Some Polytheisms don’t really care so much. I was talking to a Hindu friend last weekend about just this issue and we touched on the question of Western appropriation and he said he was fine with it. He said any little bit of Hinduism people are able to take into their religious world, will ultimately benefit them and he’s ok with that. I pointed out, that while I got that, and found it laudable, he has the advantage of having an unbroken tradition, the security of thousands of years of lineage and inter-generational transmission of tradition. Those polytheists whose traditions were devastated by the spread of Christianity don’t have that luxury. We are in the ideological position of having to fight and defend every inch of ground gained. We do not have the ingrained theological mindset, nor the numbers, whereby we can sit back, relax, and say: “it’s ok. Go ahead, use that image of Ba’al in your atheist ritual.” We are still in the process of preparing the ground and sowing seeds that we are hoping to nourish into a sustainable tradition. We’re still in the process of sifting out the threads some of our ancestors broke, and doing the hard, emotionally grueling, painful work of reweaving them back into being. We don’t have the luxury of allowing our traditions to be appropriated by the thoughtless because there’s so little reservoir of the tradition as a living one upon which to draw. We are, instead, tasked with guarding carefully every metaphorical stone that we have again unearthed and set in place as we restore these sacred containers of our mysteries and mystery as any good polytheist knows, is not open to entitlement. So we get a bit testy when we see evidence of such disrespect from those in the community who would set themselves up as our peers.
A couple of weeks ago, Tess Dawson wrote this piece. It’s a measured, restrained response to a provocative act of appropriation and disrespect. I leave you to read that piece for yourself. She doesn’t mention Halstead because this isn’t about Halstead specifically. He is simply the latest incarnation of a culture of disrespect: for our Gods, our traditions, the process of restoration itself. This piece wasn’t about him. It was about something that he did, thoughtlessly, feeling – as he himself says here – entitled.

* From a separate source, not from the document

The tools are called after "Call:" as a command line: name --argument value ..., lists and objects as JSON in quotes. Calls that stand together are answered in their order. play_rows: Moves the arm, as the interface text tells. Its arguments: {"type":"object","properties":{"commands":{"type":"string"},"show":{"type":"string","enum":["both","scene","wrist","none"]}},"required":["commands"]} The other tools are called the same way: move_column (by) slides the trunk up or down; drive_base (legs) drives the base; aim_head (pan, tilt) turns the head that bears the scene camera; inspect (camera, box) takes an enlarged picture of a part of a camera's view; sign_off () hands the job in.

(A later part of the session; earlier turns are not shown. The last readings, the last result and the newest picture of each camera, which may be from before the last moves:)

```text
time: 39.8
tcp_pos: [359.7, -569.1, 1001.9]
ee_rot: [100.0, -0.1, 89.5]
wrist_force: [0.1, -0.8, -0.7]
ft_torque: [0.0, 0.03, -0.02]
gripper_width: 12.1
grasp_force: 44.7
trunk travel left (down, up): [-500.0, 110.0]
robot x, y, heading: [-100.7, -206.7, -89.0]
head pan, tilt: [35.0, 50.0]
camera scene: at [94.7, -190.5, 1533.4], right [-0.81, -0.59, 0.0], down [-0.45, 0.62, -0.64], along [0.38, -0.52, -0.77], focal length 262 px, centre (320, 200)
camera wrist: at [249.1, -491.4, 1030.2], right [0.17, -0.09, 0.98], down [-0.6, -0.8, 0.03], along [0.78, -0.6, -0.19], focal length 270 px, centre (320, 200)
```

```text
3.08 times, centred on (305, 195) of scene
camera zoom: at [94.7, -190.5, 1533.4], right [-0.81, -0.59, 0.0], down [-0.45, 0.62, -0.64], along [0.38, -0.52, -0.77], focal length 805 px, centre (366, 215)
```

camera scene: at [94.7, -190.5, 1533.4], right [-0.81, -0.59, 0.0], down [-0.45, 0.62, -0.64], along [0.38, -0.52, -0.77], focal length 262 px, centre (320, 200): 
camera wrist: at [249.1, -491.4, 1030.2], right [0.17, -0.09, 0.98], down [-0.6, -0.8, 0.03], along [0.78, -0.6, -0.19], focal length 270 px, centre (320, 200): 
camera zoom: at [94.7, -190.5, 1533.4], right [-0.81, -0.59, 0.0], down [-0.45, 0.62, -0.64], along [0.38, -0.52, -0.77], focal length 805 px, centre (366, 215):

I was told yesterday – I’ve not been following it myself – that the issue of appropriation has become a hot-button one on Patheos Pagan Channel recently. When you take an image, sacred to a particular tradition, and twist it –however well meaning you may be—into something that is perceived as intensely disrespectful by practitioners of that tradition, well, that is an unfortunate act of appropriation. It’s the religious equivalent of prancing around in black-face and perhaps we should ask ourselves why that’s not ok, but co-opting the sacred is. Social justice warriors get all up in arms about perceived attacks and micro-aggressions on people but rarely raise their voices (at least insofar as I have seen) against perceived attacks and micro-aggressions against their Gods and traditions. It would be nice to see the same level of concern over our traditions. After all, while I may be suspicious of Halstead’s motives (after all, anyone promulgating something like non-theistic or atheist Paganism is clearly attempting to water down the word Pagan until it means nothing at all), in general, people who appropriate our sacred images aren’t intentionally doing something bad or hurtful to us and the traditions within which we’re working. They are very likely attracted to the beauty of the holy and nine times out of ten, most of us have no problem with that. Like my Hindu friend, we’re of the attitude that it’ll be beneficial. There’s always that exception though and when one takes a holy image and turns it into a disrespectful joke, that’s a pretty glaring exception even if it’s being done with protestations of respect.
I’m objecting to the commodification of our Gods. I have another friend, who is fighting just this. My Australian friend Markos discovered recently that apparently third party sites like ebay won’t allow the use of the certain God-names. Why? Because apparently they are shared by companies like Hermes Paris. You can read about his fight here too (and I’m told Wild Hunt is currently looking into this as well, so stay tuned). Where is the public outcry about this erasure and disrespect of our Gods? In fact, Markos is getting harassed by other Pagans about his attempt to fight this, harassed by our own fucking people. We’ll come together over [insert social controversy of the day] and raise a fuss but won’t say word one about the co-opting and commercialization of our Gods, even when it harms our own people: our artists and craftsmen. So yes, the appropriation of an image sacred to Canaanite polytheism is a big deal.